Passage:
What is the most infuriating thing about the death of many young Nigerians in the Nigeria Immigration Service (NIS) jobs scam?
Not the incompetence.  Not the ripping of N1000 from the grasp of each job seeker.

What really makes me mad is that all of them would have been alive now—still desperate but alive—had they been advised by their heads rather than their hearts, or by reason rather than faith.

They thought that the NIS knew what it was doing.  They believed that arrangements were in place for a smooth, fair and safe candidate evaluation.   Not one of them left home that morning with any fear of not leaving the stadium alive.

The origins of this faith are not difficult to identify.  Leading officials of the administration began by claiming they would create jobs.  That is always a good ploy either for baiting the youth vote or for keeping the youth interested.

In a May 13, 2012 article, “Jobs, Jobs, Jobs” I detailed many of those promises.  If you are reading this column online, take a quick look at that story and see how routinely top federal officials named how many jobs they were going to create.

They repeated this fiction until 2013 when some Nigerians began to ask questions and they realized that some of those promises had matured.
At that point, the focus began to change.  Here is what the Presidential Midterm Report in 2013 said about one area of agriculture alone:

“In 2012 14 new rice mills with capacity to process 240 metric tons of rice were set up by the private sector while in addition, a sum of 1.2 billion dollars was secured by the Federal Government to install 100 large scale rice processing mills to produce 2.1 million metric tons of rice annually.

“This and other initiatives of government in 2012 resulted in the creation of about two million new jobs among rural dwellers.  In 2013, the Federal Government will implement a Young Graduates Commercial Farmers Scheme, which will absorb 780,000 graduates in its first phase and provide an estimated four million jobs in the agricultural sector in the first year.”

That is: rural jobs created in 2012 alone were about two million, with an estimated four million agricultural jobs [created] in 2013 (or from 2013 to 2014).  Keep in mind: according to this account, 780,000 graduates were absorbed or to be absorbed under the Young Graduates Farmers’ Scheme alone.

More numbers continue to be thrown around, including a certain ‘1.6million jobs’ that were created in 2013: On New Year’s Day, President Jonathan ignited the fiction being circulated by his government in the following words.  “We are keenly aware…of the estimated 1.6 million new jobs created across the country in the past 12 months as a result of our actions and policies…”

The same was repeated by his Finance and Coordinating Minister, Ngozi Okonjo-Iweala, in her centennial Powerpoint file.

Nobody outside the circle of government officials and their praise-singers believes a word of this, because nobody can identify the jobs.  Last week, Spaces for Change, a youth development and advocacy group, filed a Freedom of Information (FOI) request challening the Minister to verify the government’s claims.

A statement by Spaces for Change Executive Director, Victoria Ibezim-Ohaeri said, “We would like to see the copies of the enabling policies, executed and ongoing projects and programmes for bolstering job creation and youth employment so that we may independently verify the methodology, measures and figures employed in generating the statistical data of jobs created within the specified time frame.”

That request will be ignored, of course, contrary to the law.  The government brags a lot about having established the FOI law, but it never honours its own law.

The Spaces for Change request was followed by an open letter addressed to President Jonathan by the Association of Unemployed Graduates, which clearly articulated the depth of the challenge of unemployment in Nigeria.

Dataset content:
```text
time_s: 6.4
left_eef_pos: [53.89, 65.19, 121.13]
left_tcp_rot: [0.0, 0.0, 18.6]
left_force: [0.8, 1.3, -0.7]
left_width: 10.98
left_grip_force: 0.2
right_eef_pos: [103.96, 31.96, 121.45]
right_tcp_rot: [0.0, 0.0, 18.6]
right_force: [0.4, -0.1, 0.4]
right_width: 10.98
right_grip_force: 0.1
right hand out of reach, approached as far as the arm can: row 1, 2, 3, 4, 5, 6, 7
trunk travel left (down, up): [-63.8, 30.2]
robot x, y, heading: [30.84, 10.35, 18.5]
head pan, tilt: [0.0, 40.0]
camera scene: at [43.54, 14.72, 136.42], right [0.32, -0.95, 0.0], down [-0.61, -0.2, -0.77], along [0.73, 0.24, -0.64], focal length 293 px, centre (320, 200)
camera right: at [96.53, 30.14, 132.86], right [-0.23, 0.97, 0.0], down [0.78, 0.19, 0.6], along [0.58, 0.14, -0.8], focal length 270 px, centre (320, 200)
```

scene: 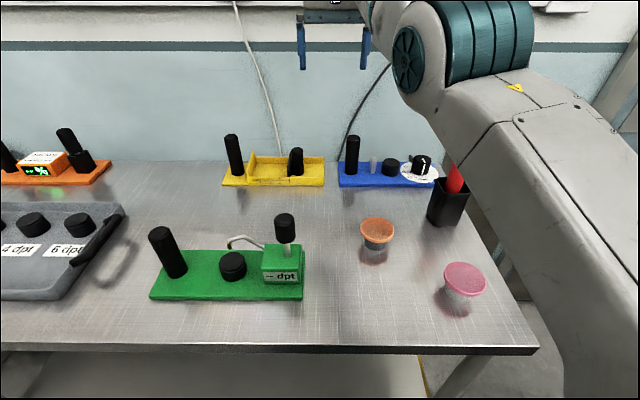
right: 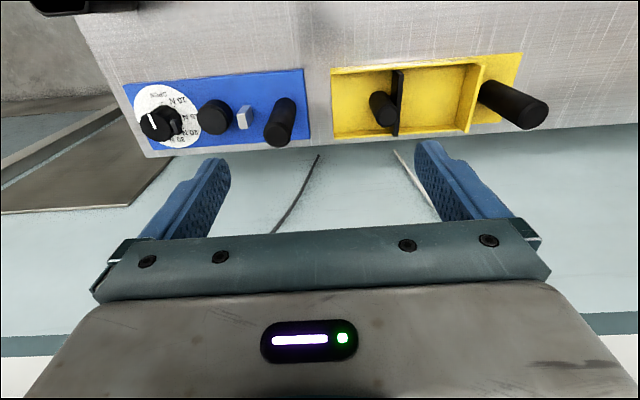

Requests:
A. Pull out the sentences of the passage that run from "More numbers continue" through "centennial Powerpoint file." and give them unchanged.
B. Extend the passage, starting right after its last sentence.

Outputs:
A.
More numbers continue to be thrown around, including a certain ‘1.6million jobs’ that were created in 2013: On New Year’s Day, President Jonathan ignited the fiction being circulated by his government in the following words.  “We are keenly aware…of the estimated 1.6 million new jobs created across the country in the past 12 months as a result of our actions and policies…”

The same was repeated by his Finance and Coordinating Minister, Ngozi Okonjo-Iweala, in her centennial Powerpoint file.

B.
Among others, the group told Mr. Jonathan:
•    “From the various statistics we have from the National Bureau of Statistics, and other sources, the number of unemployed citizens ranges from 30 to 45 million, and that is about the population of five major cities in Nigeria. An average of 4.5 million graduates enter into the job market annually with no access to soft loans or any type of enabling environment coupled with epileptic power supply, even after the privatization of PHCN.

•    The “YouWin” programme is more like and very similar to the visa lottery game, where only lucky winners are empowered and only the families of public office holders and those in government get the [few] available jobs.

•    We live in a country where people now sell jobs. Everyone had hitherto been quiet about this completely unacceptable and despicable act and it must be looked into.”

Denouncing and dissociating itself from the violence of the terror groups in the North, the group observed that the problems of those groups began when their needs were not met.  They then called on Mr. Jonathan to respond to the unemployment challenge so as to “halt the steadily growing number of angry and frustrated unemployed graduates who may be tempted to channel their knowledge and energy into negativities.”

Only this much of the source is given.